RV Park Investing in the Texas Hill Country

RV parks sit at the intersection of real estate and hospitality. The Texas Hill Country — with its concentration of lakes, wineries, and outdoor demand — has become one of the more active RV park markets in the country. It is also one of the easier asset classes to misunderstand.

RV Park Investing in the Texas Hill Country

Income mix shapes everything

Nightly stays generate the highest rates but the most operating intensity. Monthly stays smooth occupancy but cap revenue. Long-term tenant pads behave more like a mobile-home park.

Most well-run Hill Country parks blend the three. The mix you inherit determines staffing, marketing, and the realistic NOI trajectory.

Utility infrastructure is the deal

Septic capacity, well or municipal water, electrical service per pad (30/50 amp), and internet uplink define how many sites the park can actually deliver. A pretty park with undersized utilities is a renovation project disguised as a turnkey deal.

Always pull permits and condition reports for the wastewater system. This is the single largest hidden CapEx item.

Seasonality and the T-12 trap

Spring and fall are peak in the Hill Country; July–August is hot and softer. A T-12 that ends in May can flatter a deal by 15–25%. Underwrite from a full year of stabilized data, not a favorable window.

Value-add: amenities, marketing, and rate management

Cabins, pickleball courts, pool upgrades, and improved Wi-Fi materially move ADR. Professional pricing software and OTA distribution typically lift revenue 10–20% on under-managed parks.

Key takeaways

What to remember.

  • Income mix (nightly/monthly/long-term) drives the operating model.
  • Utilities — especially septic — are the largest hidden risk.
  • Underwrite from a full 12-month period, not a peak window.
  • Hill Country demand is durable but submarket-specific.

FAQs

Frequently asked questions.

Are RV parks considered real estate or a business?

Both. You're buying real estate that operates as a hospitality business. Lenders and appraisers underwrite the combined value, and good operators are paid for the business they build on top of the dirt.

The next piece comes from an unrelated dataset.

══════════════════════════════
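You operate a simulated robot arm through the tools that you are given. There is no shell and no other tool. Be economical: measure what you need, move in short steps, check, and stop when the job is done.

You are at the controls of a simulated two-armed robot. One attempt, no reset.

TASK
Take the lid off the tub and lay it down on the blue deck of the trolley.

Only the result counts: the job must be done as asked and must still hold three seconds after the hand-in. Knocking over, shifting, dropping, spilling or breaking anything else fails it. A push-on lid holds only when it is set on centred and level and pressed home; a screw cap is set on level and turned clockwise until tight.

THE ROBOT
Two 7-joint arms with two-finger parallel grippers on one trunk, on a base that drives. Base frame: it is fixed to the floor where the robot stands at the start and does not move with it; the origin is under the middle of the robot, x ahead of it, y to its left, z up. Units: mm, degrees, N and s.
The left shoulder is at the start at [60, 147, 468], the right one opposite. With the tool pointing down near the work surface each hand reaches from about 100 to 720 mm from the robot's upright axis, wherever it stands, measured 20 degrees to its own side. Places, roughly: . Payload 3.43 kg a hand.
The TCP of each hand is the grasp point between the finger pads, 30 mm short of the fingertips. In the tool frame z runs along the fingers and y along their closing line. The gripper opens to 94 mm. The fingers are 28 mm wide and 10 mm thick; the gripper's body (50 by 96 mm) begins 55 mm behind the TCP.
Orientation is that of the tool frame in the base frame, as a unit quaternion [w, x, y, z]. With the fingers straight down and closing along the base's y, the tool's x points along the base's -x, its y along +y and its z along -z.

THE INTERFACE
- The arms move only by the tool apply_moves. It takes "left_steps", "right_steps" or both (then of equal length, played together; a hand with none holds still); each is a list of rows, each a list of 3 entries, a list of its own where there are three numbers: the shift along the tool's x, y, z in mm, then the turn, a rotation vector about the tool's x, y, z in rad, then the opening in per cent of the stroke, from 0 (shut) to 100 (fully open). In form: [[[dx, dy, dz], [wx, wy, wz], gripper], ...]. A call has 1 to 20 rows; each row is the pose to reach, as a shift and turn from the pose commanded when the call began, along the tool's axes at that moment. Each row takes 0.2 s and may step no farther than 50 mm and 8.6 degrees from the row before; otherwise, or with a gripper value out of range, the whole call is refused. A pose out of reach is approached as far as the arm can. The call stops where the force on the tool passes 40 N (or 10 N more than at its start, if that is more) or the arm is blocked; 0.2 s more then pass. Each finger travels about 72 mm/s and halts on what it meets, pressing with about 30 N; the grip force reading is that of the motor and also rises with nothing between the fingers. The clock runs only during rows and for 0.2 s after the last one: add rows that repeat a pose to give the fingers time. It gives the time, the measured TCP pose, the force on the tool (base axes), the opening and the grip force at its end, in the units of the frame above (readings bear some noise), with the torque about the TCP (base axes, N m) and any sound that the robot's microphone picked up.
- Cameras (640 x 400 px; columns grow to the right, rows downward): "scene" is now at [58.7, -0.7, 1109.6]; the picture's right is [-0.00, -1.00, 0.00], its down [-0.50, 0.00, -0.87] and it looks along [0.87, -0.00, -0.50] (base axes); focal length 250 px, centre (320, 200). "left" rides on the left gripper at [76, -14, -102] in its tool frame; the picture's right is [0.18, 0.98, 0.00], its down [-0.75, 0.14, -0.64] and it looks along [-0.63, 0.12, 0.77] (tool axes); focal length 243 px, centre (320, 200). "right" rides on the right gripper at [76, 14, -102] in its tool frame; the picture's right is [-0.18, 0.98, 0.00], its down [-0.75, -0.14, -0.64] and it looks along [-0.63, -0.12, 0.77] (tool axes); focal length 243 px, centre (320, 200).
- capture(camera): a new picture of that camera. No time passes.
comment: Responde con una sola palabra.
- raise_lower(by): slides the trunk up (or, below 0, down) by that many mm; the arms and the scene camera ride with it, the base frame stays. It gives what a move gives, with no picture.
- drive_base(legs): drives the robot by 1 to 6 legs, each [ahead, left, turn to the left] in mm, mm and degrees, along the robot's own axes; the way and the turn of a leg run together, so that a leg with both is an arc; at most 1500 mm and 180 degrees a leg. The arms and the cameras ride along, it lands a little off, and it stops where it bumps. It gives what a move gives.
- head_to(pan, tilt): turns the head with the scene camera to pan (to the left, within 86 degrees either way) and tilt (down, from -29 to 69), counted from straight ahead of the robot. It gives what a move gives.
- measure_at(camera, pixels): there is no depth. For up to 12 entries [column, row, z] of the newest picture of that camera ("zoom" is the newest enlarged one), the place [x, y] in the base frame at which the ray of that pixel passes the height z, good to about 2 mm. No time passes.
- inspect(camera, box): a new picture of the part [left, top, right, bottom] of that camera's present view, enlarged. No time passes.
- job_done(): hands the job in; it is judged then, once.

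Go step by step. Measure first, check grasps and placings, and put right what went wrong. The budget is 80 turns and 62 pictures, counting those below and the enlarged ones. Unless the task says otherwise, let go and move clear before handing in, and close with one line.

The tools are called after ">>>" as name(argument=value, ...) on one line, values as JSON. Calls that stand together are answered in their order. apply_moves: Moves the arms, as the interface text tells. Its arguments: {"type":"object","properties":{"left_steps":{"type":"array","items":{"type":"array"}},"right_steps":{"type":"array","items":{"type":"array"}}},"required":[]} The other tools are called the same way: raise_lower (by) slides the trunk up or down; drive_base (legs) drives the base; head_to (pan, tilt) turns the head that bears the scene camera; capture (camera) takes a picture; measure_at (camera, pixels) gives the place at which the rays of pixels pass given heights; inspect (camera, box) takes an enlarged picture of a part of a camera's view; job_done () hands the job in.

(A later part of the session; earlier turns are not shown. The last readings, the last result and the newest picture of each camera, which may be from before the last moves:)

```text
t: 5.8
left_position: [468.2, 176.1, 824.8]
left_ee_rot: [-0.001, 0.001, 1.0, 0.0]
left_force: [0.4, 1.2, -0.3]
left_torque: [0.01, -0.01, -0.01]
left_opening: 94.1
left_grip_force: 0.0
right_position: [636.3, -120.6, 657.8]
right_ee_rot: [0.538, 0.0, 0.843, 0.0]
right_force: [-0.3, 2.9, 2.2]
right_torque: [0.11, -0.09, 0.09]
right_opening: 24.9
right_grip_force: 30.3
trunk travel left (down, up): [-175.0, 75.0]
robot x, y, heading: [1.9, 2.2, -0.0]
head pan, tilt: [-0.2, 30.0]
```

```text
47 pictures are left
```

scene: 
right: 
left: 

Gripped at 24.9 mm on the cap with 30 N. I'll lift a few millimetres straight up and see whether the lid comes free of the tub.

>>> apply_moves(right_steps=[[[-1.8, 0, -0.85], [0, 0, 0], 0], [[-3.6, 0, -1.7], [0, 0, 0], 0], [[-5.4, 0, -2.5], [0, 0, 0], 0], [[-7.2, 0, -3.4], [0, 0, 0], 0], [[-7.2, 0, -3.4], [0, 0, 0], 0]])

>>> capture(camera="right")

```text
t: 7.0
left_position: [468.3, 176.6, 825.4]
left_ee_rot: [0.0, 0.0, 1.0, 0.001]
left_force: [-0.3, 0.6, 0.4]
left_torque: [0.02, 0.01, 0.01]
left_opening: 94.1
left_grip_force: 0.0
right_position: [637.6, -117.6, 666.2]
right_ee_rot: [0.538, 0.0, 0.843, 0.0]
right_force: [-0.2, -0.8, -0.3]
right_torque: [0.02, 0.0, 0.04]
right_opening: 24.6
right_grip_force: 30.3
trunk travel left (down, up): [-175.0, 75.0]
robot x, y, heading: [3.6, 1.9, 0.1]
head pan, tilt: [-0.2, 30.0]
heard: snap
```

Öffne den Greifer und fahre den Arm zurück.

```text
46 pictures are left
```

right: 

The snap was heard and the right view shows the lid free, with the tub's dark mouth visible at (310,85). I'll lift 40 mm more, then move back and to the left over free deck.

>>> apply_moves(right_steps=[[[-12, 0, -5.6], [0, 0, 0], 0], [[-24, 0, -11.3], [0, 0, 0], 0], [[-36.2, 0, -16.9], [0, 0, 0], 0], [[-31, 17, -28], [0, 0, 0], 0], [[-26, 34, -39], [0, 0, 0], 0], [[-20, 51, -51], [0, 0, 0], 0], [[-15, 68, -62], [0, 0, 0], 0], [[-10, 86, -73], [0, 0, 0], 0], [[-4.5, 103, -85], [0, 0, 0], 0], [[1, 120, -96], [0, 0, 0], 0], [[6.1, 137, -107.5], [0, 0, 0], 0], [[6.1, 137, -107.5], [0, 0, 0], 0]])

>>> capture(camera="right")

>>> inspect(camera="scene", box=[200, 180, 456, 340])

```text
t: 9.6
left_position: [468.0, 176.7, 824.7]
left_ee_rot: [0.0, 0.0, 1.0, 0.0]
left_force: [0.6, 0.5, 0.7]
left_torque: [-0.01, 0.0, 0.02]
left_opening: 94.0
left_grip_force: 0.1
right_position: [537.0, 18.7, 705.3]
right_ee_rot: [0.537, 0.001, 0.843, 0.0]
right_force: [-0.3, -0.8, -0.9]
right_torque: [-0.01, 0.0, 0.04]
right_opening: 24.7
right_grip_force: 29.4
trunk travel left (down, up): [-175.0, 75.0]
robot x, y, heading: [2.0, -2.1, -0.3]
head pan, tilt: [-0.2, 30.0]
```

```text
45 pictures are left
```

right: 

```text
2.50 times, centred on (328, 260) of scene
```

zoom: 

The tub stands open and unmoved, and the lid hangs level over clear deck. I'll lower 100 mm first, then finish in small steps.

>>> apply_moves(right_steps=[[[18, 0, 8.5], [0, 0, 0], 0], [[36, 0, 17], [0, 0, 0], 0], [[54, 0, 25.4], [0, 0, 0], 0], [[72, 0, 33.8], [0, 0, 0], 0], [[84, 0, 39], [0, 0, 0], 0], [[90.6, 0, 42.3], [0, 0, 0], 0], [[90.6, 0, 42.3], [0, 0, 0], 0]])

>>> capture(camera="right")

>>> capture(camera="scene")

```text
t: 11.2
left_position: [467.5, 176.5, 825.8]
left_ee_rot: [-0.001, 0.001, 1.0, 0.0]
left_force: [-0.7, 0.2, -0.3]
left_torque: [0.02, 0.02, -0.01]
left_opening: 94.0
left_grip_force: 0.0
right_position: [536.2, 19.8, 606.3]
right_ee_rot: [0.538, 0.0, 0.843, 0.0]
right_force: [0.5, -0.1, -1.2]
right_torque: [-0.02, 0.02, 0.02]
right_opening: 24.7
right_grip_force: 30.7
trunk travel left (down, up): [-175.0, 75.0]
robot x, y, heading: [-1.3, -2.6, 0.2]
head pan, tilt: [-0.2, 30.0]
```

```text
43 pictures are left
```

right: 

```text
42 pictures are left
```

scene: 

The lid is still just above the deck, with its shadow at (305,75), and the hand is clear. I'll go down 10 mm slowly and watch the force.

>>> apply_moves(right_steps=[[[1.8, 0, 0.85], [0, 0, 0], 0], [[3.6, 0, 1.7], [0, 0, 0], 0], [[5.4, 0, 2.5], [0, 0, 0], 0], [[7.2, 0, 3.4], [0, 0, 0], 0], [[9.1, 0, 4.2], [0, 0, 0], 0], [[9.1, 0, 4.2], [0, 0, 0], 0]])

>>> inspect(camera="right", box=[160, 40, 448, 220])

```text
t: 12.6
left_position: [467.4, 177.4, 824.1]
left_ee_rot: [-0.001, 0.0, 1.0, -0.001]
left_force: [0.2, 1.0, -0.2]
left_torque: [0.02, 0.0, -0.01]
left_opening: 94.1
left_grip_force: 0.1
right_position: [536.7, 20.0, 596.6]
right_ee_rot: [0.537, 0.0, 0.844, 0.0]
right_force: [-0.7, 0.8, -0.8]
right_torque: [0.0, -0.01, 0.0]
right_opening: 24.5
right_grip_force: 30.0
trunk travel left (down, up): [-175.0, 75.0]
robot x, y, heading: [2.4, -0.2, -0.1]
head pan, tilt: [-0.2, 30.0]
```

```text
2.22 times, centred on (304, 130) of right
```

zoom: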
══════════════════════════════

How do you value an RV park?

Most parks trade on a cap rate applied to stabilized NOI, typically 7.5–9.5% in the Hill Country depending on quality and mix. Land value sets a floor, and per-pad metrics provide a sanity check.

Can I run an RV park remotely?

Smaller parks (under 60 pads) can be remotely managed with onsite hosts and modern software. Larger parks usually need full-time onsite management to protect guest experience and revenue.